--- BEGIN RECORDED DATA ---

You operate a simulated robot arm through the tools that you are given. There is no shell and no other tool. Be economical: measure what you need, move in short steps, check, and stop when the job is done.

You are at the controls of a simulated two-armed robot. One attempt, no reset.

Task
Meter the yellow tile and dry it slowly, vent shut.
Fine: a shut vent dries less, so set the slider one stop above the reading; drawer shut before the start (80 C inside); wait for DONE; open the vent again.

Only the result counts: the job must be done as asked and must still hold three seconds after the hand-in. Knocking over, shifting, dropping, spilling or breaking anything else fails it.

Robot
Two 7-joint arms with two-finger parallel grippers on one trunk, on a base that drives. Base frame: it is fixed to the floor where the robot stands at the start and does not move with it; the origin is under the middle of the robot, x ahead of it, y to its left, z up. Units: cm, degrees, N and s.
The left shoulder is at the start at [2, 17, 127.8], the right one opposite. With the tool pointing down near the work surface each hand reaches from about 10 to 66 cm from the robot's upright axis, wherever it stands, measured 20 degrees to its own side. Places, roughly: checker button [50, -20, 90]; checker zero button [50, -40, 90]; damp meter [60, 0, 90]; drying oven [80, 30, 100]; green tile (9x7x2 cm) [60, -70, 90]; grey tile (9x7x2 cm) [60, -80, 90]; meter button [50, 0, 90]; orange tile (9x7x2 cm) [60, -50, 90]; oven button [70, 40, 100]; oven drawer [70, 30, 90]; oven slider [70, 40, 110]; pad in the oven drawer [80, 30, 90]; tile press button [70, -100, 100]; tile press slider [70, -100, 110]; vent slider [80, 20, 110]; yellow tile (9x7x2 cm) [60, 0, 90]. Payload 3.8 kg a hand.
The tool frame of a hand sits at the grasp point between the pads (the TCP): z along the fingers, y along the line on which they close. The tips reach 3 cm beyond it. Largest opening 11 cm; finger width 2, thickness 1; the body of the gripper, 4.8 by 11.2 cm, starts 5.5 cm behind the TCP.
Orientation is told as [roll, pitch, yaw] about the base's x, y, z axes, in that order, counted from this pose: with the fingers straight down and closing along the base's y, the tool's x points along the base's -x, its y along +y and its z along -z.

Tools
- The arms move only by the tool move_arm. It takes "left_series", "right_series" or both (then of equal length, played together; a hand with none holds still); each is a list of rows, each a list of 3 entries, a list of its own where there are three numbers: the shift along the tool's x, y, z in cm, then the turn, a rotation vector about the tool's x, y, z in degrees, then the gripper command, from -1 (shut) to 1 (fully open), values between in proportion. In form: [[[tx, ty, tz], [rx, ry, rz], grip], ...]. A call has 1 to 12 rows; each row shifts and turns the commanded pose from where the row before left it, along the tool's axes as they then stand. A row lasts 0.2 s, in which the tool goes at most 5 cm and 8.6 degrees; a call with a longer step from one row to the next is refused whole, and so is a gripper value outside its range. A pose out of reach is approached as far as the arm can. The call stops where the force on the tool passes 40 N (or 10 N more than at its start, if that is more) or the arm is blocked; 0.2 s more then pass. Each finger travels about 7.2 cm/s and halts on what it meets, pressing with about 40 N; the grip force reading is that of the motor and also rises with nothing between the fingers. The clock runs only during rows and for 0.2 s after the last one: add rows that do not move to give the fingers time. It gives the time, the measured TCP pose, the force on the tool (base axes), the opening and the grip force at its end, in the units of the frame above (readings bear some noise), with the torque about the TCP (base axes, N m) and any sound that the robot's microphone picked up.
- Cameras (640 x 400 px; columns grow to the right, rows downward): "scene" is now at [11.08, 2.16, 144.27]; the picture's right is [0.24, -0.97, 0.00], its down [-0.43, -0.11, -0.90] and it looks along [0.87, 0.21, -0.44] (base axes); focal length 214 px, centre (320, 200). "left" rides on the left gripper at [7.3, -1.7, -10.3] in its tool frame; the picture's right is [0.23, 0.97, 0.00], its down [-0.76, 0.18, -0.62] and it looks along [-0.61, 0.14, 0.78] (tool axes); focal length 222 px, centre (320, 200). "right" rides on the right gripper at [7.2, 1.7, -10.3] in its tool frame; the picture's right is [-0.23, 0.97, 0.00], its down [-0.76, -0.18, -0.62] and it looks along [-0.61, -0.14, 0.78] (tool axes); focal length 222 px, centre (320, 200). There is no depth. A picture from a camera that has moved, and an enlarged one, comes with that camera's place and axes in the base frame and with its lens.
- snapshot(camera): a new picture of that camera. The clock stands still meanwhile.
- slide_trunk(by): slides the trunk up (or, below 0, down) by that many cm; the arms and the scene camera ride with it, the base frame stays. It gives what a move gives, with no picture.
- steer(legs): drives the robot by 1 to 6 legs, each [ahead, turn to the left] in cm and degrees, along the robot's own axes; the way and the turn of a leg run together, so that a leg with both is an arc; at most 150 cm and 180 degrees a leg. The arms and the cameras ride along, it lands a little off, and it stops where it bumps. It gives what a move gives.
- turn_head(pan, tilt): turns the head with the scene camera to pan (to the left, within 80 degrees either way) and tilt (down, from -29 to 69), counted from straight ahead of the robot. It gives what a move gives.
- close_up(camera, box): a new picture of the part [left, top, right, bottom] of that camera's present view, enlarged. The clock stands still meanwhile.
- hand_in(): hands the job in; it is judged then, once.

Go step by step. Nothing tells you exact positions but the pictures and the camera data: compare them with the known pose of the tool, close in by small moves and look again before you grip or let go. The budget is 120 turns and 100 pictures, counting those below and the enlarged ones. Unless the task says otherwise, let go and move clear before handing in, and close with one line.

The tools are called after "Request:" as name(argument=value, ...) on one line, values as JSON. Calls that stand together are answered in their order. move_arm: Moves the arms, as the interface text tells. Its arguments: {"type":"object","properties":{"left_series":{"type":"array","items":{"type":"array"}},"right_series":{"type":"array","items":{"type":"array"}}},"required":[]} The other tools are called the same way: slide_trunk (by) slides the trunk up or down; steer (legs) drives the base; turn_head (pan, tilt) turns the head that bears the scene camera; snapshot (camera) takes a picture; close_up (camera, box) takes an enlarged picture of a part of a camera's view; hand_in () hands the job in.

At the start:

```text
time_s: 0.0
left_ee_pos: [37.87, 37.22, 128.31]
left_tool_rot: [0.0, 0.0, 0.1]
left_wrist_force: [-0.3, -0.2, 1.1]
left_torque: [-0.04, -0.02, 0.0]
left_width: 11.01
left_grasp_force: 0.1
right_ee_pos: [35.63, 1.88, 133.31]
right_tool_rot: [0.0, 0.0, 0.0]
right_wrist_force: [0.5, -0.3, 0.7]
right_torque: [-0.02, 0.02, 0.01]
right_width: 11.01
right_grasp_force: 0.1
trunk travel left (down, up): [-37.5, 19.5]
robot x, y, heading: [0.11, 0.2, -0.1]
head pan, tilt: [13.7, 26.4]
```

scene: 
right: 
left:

--- END RECORDED DATA ---

(EXERCISE DESCRIPTION): Nothing in the listing may be changed; retype it all exactly.

(EXERCISE RESPONSE):
You operate a simulated robot arm through the tools that you are given. There is no shell and no other tool. Be economical: measure what you need, move in short steps, check, and stop when the job is done.

You are at the controls of a simulated two-armed robot. One attempt, no reset.

Task
Meter the yellow tile and dry it slowly, vent shut.
Fine: a shut vent dries less, so set the slider one stop above the reading; drawer shut before the start (80 C inside); wait for DONE; open the vent again.

Only the result counts: the job must be done as asked and must still hold three seconds after the hand-in. Knocking over, shifting, dropping, spilling or breaking anything else fails it.

Robot
Two 7-joint arms with two-finger parallel grippers on one trunk, on a base that drives. Base frame: it is fixed to the floor where the robot stands at the start and does not move with it; the origin is under the middle of the robot, x ahead of it, y to its left, z up. Units: cm, degrees, N and s.
The left shoulder is at the start at [2, 17, 127.8], the right one opposite. With the tool pointing down near the work surface each hand reaches from about 10 to 66 cm from the robot's upright axis, wherever it stands, measured 20 degrees to its own side. Places, roughly: checker button [50, -20, 90]; checker zero button [50, -40, 90]; damp meter [60, 0, 90]; drying oven [80, 30, 100]; green tile (9x7x2 cm) [60, -70, 90]; grey tile (9x7x2 cm) [60, -80, 90]; meter button [50, 0, 90]; orange tile (9x7x2 cm) [60, -50, 90]; oven button [70, 40, 100]; oven drawer [70, 30, 90]; oven slider [70, 40, 110]; pad in the oven drawer [80, 30, 90]; tile press button [70, -100, 100]; tile press slider [70, -100, 110]; vent slider [80, 20, 110]; yellow tile (9x7x2 cm) [60, 0, 90]. Payload 3.8 kg a hand.
The tool frame of a hand sits at the grasp point between the pads (the TCP): z along the fingers, y along the line on which they close. The tips reach 3 cm beyond it. Largest opening 11 cm; finger width 2, thickness 1; the body of the gripper, 4.8 by 11.2 cm, starts 5.5 cm behind the TCP.
Orientation is told as [roll, pitch, yaw] about the base's x, y, z axes, in that order, counted from this pose: with the fingers straight down and closing along the base's y, the tool's x points along the base's -x, its y along +y and its z along -z.

Tools
- The arms move only by the tool move_arm. It takes "left_series", "right_series" or both (then of equal length, played together; a hand with none holds still); each is a list of rows, each a list of 3 entries, a list of its own where there are three numbers: the shift along the tool's x, y, z in cm, then the turn, a rotation vector about the tool's x, y, z in degrees, then the gripper command, from -1 (shut) to 1 (fully open), values between in proportion. In form: [[[tx, ty, tz], [rx, ry, rz], grip], ...]. A call has 1 to 12 rows; each row shifts and turns the commanded pose from where the row before left it, along the tool's axes as they then stand. A row lasts 0.2 s, in which the tool goes at most 5 cm and 8.6 degrees; a call with a longer step from one row to the next is refused whole, and so is a gripper value outside its range. A pose out of reach is approached as far as the arm can. The call stops where the force on the tool passes 40 N (or 10 N more than at its start, if that is more) or the arm is blocked; 0.2 s more then pass. Each finger travels about 7.2 cm/s and halts on what it meets, pressing with about 40 N; the grip force reading is that of the motor and also rises with nothing between the fingers. The clock runs only during rows and for 0.2 s after the last one: add rows that do not move to give the fingers time. It gives the time, the measured TCP pose, the force on the tool (base axes), the opening and the grip force at its end, in the units of the frame above (readings bear some noise), with the torque about the TCP (base axes, N m) and any sound that the robot's microphone picked up.
- Cameras (640 x 400 px; columns grow to the right, rows downward): "scene" is now at [11.08, 2.16, 144.27]; the picture's right is [0.24, -0.97, 0.00], its down [-0.43, -0.11, -0.90] and it looks along [0.87, 0.21, -0.44] (base axes); focal length 214 px, centre (320, 200). "left" rides on the left gripper at [7.3, -1.7, -10.3] in its tool frame; the picture's right is [0.23, 0.97, 0.00], its down [-0.76, 0.18, -0.62] and it looks along [-0.61, 0.14, 0.78] (tool axes); focal length 222 px, centre (320, 200). "right" rides on the right gripper at [7.2, 1.7, -10.3] in its tool frame; the picture's right is [-0.23, 0.97, 0.00], its down [-0.76, -0.18, -0.62] and it looks along [-0.61, -0.14, 0.78] (tool axes); focal length 222 px, centre (320, 200). There is no depth. A picture from a camera that has moved, and an enlarged one, comes with that camera's place and axes in the base frame and with its lens.
- snapshot(camera): a new picture of that camera. The clock stands still meanwhile.
- slide_trunk(by): slides the trunk up (or, below 0, down) by that many cm; the arms and the scene camera ride with it, the base frame stays. It gives what a move gives, with no picture.
- steer(legs): drives the robot by 1 to 6 legs, each [ahead, turn to the left] in cm and degrees, along the robot's own axes; the way and the turn of a leg run together, so that a leg with both is an arc; at most 150 cm and 180 degrees a leg. The arms and the cameras ride along, it lands a little off, and it stops where it bumps. It gives what a move gives.
- turn_head(pan, tilt): turns the head with the scene camera to pan (to the left, within 80 degrees either way) and tilt (down, from -29 to 69), counted from straight ahead of the robot. It gives what a move gives.
- close_up(camera, box): a new picture of the part [left, top, right, bottom] of that camera's present view, enlarged. The clock stands still meanwhile.
- hand_in(): hands the job in; it is judged then, once.

Go step by step. Nothing tells you exact positions but the pictures and the camera data: compare them with the known pose of the tool, close in by small moves and look again before you grip or let go. The budget is 120 turns and 100 pictures, counting those below and the enlarged ones. Unless the task says otherwise, let go and move clear before handing in, and close with one line.

The tools are called after "Request:" as name(argument=value, ...) on one line, values as JSON. Calls that stand together are answered in their order. move_arm: Moves the arms, as the interface text tells. Its arguments: {"type":"object","properties":{"left_series":{"type":"array","items":{"type":"array"}},"right_series":{"type":"array","items":{"type":"array"}}},"required":[]} The other tools are called the same way: slide_trunk (by) slides the trunk up or down; steer (legs) drives the base; turn_head (pan, tilt) turns the head that bears the scene camera; snapshot (camera) takes a picture; close_up (camera, box) takes an enlarged picture of a part of a camera's view; hand_in () hands the job in.

At the start:

```text
time_s: 0.0
left_ee_pos: [37.87, 37.22, 128.31]
left_tool_rot: [0.0, 0.0, 0.1]
left_wrist_force: [-0.3, -0.2, 1.1]
left_torque: [-0.04, -0.02, 0.0]
left_width: 11.01
left_grasp_force: 0.1
right_ee_pos: [35.63, 1.88, 133.31]
right_tool_rot: [0.0, 0.0, 0.0]
right_wrist_force: [0.5, -0.3, 0.7]
right_torque: [-0.02, 0.02, 0.01]
right_width: 11.01
right_grasp_force: 0.1
trunk travel left (down, up): [-37.5, 19.5]
robot x, y, heading: [0.11, 0.2, -0.1]
head pan, tilt: [13.7, 26.4]
```

scene: 
right: 
left:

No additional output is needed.